(Your instructions) Restate word for word the lines that begin the listing and end with the line holding "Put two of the".

(Stored data)
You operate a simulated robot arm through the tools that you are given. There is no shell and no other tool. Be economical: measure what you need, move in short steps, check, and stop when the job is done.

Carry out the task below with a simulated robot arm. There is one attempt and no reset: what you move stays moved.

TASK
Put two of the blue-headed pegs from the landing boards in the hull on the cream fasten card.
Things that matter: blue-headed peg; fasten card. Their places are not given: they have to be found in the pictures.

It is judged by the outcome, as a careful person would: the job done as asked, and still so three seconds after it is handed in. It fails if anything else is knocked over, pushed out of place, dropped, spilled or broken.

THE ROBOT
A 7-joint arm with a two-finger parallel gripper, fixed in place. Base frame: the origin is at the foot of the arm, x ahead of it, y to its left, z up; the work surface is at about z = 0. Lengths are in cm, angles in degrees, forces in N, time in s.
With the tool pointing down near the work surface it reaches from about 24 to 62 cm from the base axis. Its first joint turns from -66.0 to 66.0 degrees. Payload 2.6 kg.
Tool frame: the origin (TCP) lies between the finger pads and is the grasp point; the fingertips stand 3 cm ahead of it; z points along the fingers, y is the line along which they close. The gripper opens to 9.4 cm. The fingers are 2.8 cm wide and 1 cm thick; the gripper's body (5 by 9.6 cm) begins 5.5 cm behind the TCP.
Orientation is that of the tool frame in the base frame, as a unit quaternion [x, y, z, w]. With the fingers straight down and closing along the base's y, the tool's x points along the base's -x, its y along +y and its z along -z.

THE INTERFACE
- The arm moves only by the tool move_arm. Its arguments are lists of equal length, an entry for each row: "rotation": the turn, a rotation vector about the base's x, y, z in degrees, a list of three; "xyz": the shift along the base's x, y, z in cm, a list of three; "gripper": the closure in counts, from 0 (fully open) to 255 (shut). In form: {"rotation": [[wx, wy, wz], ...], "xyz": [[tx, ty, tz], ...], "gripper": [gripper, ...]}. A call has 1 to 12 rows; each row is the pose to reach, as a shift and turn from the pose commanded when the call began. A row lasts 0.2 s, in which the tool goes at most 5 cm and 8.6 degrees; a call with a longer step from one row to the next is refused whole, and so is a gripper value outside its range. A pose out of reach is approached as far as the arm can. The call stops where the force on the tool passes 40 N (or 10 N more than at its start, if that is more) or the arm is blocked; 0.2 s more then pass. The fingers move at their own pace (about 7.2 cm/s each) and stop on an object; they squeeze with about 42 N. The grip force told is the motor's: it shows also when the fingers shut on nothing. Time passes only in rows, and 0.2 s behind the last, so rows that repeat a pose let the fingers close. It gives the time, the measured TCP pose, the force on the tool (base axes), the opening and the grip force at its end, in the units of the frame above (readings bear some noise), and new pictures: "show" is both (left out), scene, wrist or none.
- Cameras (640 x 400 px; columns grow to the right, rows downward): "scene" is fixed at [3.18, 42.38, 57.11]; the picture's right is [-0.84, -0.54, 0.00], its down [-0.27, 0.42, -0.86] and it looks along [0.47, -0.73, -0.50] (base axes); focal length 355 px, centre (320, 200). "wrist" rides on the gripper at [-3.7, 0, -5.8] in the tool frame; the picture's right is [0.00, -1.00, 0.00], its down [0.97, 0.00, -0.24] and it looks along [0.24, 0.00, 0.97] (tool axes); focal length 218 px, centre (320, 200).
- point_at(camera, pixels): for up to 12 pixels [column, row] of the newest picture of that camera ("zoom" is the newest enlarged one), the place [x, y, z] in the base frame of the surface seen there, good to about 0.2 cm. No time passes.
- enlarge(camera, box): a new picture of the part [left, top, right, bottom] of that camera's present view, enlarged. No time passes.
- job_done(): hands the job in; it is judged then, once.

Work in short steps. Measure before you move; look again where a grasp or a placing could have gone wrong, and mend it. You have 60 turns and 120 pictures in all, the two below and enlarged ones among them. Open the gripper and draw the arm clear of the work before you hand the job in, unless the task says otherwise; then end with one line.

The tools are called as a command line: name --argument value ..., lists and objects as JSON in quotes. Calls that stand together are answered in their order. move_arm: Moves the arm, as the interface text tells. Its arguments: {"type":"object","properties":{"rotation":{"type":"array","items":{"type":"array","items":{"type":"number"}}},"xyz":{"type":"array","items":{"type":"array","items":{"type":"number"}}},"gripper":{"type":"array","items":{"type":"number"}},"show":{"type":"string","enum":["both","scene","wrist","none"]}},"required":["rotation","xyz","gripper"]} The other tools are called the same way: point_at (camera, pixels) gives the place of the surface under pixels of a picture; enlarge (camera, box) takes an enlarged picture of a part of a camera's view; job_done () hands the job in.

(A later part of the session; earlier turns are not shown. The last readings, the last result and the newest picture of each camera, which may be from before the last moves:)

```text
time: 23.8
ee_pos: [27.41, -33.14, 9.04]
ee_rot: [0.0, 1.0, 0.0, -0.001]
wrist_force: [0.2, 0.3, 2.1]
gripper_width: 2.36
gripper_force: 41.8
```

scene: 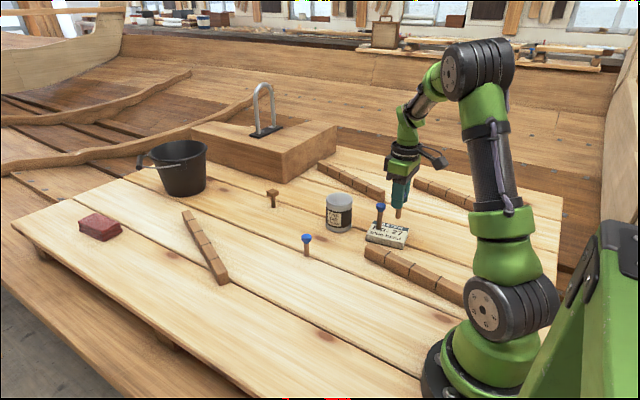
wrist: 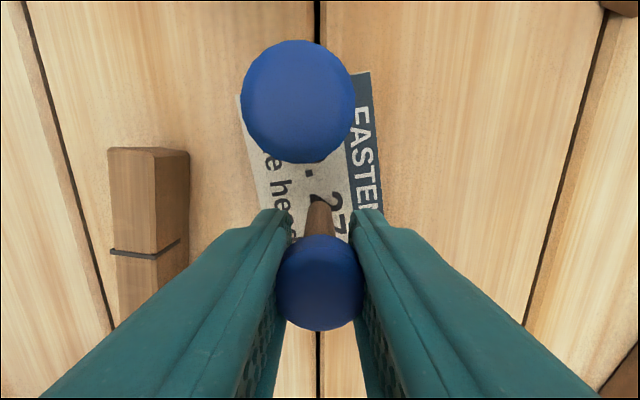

(Reply)
You operate a simulated robot arm through the tools that you are given. There is no shell and no other tool. Be economical: measure what you need, move in short steps, check, and stop when the job is done.

Carry out the task below with a simulated robot arm. There is one attempt and no reset: what you move stays moved.

TASK
Put two of the blue-headed pegs from the landing boards in the hull on the cream fasten card.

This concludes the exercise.